-- Start --

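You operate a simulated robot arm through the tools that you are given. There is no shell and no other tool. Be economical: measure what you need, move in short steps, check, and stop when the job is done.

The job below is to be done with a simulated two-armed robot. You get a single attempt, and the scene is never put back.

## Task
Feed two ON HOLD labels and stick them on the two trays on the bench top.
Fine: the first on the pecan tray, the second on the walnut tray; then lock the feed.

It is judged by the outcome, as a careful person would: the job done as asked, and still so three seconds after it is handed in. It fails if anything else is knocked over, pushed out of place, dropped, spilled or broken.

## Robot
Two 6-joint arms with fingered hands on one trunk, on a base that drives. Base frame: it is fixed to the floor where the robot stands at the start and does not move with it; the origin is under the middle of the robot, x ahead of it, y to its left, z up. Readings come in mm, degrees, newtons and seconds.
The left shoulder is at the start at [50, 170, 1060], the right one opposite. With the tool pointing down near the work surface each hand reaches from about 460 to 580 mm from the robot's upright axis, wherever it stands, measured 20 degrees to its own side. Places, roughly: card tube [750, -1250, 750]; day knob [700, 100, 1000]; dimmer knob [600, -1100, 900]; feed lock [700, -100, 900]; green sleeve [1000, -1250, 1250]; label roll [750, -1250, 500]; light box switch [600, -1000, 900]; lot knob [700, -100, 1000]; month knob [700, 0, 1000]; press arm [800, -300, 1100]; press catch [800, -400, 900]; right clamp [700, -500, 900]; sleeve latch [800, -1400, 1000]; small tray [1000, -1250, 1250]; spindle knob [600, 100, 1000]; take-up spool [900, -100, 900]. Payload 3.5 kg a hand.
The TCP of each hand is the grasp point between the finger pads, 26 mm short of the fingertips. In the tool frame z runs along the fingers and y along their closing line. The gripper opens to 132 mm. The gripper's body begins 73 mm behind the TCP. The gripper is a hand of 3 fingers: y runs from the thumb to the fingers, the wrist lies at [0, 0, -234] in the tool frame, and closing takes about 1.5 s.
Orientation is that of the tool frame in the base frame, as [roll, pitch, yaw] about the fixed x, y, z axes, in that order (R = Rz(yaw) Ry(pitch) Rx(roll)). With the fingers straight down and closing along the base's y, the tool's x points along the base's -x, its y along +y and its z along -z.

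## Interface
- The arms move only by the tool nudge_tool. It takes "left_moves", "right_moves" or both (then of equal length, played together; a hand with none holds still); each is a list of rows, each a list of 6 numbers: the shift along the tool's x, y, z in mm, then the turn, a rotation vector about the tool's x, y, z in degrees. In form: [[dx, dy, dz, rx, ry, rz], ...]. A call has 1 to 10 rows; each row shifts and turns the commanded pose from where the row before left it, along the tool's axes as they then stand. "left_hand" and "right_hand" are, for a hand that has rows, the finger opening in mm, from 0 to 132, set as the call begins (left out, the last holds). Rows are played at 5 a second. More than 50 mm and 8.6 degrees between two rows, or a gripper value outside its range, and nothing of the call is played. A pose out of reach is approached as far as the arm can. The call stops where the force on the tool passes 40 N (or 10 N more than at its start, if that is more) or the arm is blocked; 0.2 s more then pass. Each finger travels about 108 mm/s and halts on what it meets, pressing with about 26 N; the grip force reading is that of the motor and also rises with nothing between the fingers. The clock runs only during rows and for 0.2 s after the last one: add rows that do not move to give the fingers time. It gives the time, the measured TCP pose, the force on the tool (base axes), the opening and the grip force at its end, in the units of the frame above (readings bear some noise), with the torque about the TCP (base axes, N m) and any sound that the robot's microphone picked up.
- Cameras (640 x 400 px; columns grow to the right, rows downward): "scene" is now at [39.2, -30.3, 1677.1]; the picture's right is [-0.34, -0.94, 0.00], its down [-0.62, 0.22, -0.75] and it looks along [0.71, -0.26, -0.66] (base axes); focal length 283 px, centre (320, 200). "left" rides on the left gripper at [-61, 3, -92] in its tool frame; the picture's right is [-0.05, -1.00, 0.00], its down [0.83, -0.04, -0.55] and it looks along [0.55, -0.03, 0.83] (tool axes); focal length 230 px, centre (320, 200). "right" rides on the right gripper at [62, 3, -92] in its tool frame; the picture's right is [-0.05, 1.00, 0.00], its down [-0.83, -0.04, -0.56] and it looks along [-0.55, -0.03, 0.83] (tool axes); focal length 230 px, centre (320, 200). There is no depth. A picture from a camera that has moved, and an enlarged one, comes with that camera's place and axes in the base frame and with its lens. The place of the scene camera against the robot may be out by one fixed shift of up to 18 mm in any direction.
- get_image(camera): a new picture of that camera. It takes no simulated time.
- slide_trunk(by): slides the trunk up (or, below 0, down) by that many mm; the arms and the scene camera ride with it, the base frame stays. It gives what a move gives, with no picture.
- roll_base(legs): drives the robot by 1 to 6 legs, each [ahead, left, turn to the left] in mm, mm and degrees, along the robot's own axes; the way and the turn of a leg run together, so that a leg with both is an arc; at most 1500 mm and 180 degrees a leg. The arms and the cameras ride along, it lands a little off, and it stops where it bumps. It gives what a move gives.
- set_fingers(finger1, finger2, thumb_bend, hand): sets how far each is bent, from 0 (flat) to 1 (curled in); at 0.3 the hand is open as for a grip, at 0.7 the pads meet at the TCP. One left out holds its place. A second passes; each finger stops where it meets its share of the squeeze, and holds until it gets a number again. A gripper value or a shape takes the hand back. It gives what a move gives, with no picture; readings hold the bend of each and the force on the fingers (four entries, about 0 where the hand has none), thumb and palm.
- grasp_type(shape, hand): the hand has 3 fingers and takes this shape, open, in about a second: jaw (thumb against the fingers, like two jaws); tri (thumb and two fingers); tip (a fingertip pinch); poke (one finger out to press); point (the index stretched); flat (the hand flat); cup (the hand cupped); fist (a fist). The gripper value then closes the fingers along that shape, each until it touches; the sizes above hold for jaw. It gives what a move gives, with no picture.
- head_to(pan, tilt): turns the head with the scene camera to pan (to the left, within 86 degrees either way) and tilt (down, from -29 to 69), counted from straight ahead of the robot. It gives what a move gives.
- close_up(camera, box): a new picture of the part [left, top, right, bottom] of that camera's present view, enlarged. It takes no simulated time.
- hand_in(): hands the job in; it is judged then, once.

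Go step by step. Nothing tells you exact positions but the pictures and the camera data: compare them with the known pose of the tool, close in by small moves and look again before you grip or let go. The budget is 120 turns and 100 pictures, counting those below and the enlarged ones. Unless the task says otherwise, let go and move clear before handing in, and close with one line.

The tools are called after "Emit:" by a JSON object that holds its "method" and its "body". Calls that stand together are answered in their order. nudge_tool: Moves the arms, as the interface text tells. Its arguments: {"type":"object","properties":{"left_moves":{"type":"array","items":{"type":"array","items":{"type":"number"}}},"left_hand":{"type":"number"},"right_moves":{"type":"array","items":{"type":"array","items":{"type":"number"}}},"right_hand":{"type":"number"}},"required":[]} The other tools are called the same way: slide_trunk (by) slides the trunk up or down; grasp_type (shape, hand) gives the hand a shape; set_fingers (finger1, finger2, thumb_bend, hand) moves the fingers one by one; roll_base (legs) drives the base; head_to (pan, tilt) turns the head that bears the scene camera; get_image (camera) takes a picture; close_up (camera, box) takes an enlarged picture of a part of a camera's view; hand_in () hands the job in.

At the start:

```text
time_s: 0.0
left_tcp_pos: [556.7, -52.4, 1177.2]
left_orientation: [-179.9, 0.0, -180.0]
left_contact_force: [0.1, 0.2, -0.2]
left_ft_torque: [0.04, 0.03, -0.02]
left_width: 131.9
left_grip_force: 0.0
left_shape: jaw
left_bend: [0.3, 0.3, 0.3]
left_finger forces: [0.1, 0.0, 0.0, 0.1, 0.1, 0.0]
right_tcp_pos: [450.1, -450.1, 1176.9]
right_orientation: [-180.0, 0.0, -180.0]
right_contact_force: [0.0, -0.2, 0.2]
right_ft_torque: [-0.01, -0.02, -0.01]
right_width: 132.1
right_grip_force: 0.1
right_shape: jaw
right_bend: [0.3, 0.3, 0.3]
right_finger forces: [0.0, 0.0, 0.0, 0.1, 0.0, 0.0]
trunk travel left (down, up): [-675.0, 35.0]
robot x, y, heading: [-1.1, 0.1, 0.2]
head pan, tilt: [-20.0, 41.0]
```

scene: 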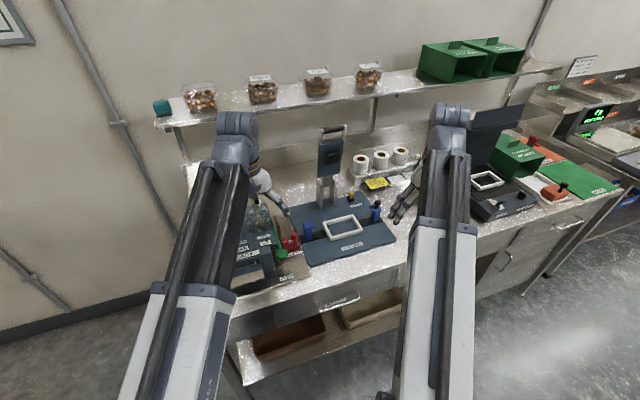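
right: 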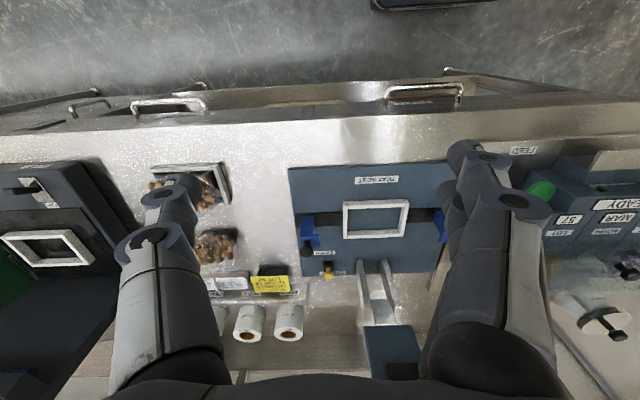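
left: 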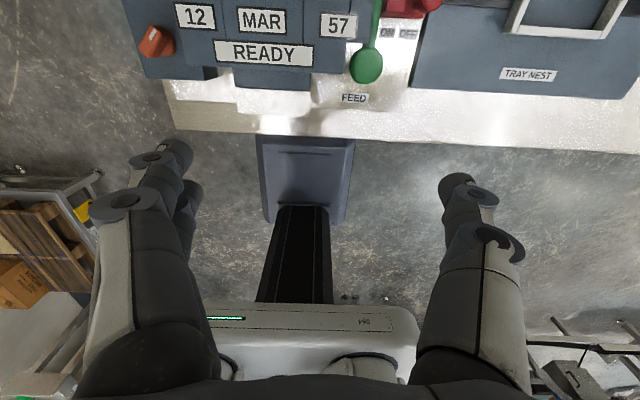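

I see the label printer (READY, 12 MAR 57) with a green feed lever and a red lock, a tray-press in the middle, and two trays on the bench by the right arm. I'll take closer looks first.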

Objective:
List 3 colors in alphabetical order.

-- End --

Objective:
Return exactly the lines that run from the top of the listing above to the line containing "The left shoulder", please, keeping both end lines and leaving out everything else.

Answer to the task:
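You operate a simulated robot arm through the tools that you are given. There is no shell and no other tool. Be economical: measure what you need, move in short steps, check, and stop when the job is done.

The job below is to be done with a simulated two-armed robot. You get a single attempt, and the scene is never put back.

## Task
Feed two ON HOLD labels and stick them on the two trays on the bench top.
Fine: the first on the pecan tray, the second on the walnut tray; then lock the feed.

It is judged by the outcome, as a careful person would: the job done as asked, and still so three seconds after it is handed in. It fails if anything else is knocked over, pushed out of place, dropped, spilled or broken.

## Robot
Two 6-joint arms with fingered hands on one trunk, on a base that drives. Base frame: it is fixed to the floor where the robot stands at the start and does not move with it; the origin is under the middle of the robot, x ahead of it, y to its left, z up. Readings come in mm, degrees, newtons and seconds.
The left shoulder is at the start at [50, 170, 1060], the right one opposite. With the tool pointing down near the work surface each hand reaches from about 460 to 580 mm from the robot's upright axis, wherever it stands, measured 20 degrees to its own side. Places, roughly: card tube [750, -1250, 750]; day knob [700, 100, 1000]; dimmer knob [600, -1100, 900]; feed lock [700, -100, 900]; green sleeve [1000, -1250, 1250]; label roll [750, -1250, 500]; light box switch [600, -1000, 900]; lot knob [700, -100, 1000]; month knob [700, 0, 1000]; press arm [800, -300, 1100]; press catch [800, -400, 900]; right clamp [700, -500, 900]; sleeve latch [800, -1400, 1000]; small tray [1000, -1250, 1250]; spindle knob [600, 100, 1000]; take-up spool [900, -100, 900]. Payload 3.5 kg a hand.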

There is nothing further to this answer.